In such a tele-med setting, a doctor could push a button on a screen, and at another facility anywhere in the state, a drawer would open in front of the woman seeking a chemically induced abortion.

The drawer was stocked with two life-ending drugs. The first one was to be taken in front of the doctor on the screen. It blocked the hormones and nutrients to the pre-born baby, killing him or her.

The second pill, which could be taken at home, causes contractions.

The procedure was to be performed on fetuses under 70 days of gestation.

Ms. Thayer was asked to be trained to administer this procedure. She said “no” and was fired from Planned Parenthood in 2008.

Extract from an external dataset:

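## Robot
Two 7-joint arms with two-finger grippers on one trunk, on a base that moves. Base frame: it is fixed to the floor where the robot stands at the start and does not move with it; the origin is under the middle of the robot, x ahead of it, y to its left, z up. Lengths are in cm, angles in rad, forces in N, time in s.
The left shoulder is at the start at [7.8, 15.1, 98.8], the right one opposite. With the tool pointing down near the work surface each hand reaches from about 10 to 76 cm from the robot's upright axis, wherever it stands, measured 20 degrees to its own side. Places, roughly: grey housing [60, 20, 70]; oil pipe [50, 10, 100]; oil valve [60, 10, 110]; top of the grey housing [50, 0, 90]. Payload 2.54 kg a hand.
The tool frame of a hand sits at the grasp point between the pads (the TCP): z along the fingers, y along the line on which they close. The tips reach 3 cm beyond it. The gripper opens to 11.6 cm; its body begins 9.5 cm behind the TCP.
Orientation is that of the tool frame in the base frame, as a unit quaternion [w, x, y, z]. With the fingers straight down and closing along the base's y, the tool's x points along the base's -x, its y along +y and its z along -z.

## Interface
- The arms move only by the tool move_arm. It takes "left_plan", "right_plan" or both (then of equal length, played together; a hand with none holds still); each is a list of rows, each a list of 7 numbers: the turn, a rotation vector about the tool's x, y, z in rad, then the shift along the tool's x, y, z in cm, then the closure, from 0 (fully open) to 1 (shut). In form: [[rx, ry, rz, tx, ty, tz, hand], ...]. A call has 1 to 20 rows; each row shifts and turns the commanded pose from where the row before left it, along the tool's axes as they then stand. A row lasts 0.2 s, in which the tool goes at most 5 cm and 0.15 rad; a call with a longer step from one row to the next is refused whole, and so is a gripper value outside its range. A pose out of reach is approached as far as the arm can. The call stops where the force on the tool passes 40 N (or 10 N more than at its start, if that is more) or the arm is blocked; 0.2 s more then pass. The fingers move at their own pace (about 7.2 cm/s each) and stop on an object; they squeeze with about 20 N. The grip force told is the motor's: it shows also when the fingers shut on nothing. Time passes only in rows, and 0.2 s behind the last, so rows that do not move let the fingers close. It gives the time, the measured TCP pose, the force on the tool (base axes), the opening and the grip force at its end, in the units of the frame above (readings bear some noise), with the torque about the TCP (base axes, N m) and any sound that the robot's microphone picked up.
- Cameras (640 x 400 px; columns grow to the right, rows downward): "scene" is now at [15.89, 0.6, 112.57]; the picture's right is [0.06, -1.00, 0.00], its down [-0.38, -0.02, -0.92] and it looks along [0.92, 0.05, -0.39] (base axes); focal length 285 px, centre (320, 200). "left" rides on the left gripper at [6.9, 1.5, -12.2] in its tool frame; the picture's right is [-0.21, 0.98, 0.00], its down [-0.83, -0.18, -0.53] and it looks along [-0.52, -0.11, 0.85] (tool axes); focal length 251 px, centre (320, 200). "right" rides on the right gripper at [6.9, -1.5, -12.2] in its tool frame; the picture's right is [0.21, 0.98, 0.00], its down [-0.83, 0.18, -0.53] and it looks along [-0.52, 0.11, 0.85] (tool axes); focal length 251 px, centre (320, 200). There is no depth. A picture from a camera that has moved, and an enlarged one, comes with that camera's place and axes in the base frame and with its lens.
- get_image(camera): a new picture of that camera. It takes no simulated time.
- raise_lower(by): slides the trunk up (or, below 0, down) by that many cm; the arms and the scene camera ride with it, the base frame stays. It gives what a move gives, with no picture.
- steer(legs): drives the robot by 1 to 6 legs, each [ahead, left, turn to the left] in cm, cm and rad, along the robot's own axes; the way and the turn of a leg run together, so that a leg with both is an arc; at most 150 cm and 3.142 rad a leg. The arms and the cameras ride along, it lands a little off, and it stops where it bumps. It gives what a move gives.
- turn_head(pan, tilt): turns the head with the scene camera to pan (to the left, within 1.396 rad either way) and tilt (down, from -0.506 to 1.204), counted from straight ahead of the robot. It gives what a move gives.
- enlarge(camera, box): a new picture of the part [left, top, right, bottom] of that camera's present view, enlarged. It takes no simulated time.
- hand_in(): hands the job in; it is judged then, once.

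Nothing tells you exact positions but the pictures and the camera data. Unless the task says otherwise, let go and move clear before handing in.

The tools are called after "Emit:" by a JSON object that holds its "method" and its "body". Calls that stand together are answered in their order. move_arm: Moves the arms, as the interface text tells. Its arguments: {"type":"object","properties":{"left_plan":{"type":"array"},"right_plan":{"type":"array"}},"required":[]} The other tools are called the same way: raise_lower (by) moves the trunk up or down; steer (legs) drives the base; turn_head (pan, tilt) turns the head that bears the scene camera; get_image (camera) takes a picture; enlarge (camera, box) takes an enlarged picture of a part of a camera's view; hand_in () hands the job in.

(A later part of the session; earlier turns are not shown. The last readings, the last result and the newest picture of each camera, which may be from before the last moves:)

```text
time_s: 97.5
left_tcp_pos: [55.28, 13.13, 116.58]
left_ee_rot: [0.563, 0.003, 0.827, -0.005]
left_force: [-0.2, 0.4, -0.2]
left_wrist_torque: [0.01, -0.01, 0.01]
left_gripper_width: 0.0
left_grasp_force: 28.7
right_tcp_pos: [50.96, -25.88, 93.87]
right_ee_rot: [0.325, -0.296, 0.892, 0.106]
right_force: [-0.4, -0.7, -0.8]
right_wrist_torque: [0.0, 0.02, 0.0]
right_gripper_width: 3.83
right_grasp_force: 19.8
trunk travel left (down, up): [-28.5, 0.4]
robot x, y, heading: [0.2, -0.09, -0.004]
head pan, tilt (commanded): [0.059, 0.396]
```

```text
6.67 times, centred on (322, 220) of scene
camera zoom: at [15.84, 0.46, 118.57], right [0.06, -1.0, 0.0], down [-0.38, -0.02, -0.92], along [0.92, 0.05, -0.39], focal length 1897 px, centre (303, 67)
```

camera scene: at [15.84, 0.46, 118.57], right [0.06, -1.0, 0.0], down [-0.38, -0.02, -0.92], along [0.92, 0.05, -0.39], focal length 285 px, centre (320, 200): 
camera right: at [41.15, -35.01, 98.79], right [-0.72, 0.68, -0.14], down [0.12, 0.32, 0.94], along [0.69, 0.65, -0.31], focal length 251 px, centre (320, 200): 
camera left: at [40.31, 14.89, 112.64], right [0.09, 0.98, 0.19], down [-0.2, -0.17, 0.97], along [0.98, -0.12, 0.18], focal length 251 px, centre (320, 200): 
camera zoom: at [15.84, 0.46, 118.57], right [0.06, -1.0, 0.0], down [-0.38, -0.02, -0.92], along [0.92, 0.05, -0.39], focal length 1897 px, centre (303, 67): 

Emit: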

Soon thereafter, she led Storm Lake’s first ever 40 Days for Life campaign on the sidewalk outside the very clinic she had supervised for so many years.

Shortly after the 40-day prayer vigil was completed, that Planned Parenthood location closed its doors forever.

In 2015, Ms. Thayer testified before Congress regarding Planned Parenthood’s lucrative false-billing methods and is part of a nationwide lawsuit against the abortion provider.

Has it been easy? “No,” she said.

She lost her marriage, friends and a very lucrative job.

“When this all came to light, I was routinely having to testify against friends I had worked with,” she said. “I am the last person to want to stir the pot and be in the middle of a controversy. If I can do it so can you. Get out there and volunteer with your local pro-life group. Join a 40 Days for Life event.”

She told the audience that her favorite pro-life slogan is from President Ronald Reagan: “I notice that everyone who is for abortion is already born.”

“It gets them every time,” she noted with a smile. “Pro-choicers don’t have a comeback to that one.”

With an unassuming demeanor, she stated she’s pro-life because of God and His love for all people.

“We are created in His image, and every abortion is an abomination against God,” she said.

She noted that abortion is on the way out — the number of Planned Parenthood locations in Iowa alone has gone from 28 to nine — but pro-lifers must continue to fight.

“Get out there and pray in front of a clinic,” she said. “Share the pro-life message with your friends on social media. Write your legislators, volunteer and donate to local pregnancy help center, and most of all, don’t worry about what you are to say or do. God will be with you.”

Mr. O’Neill is a free-lance reporter and a member of St. Patrick parish in Rolla.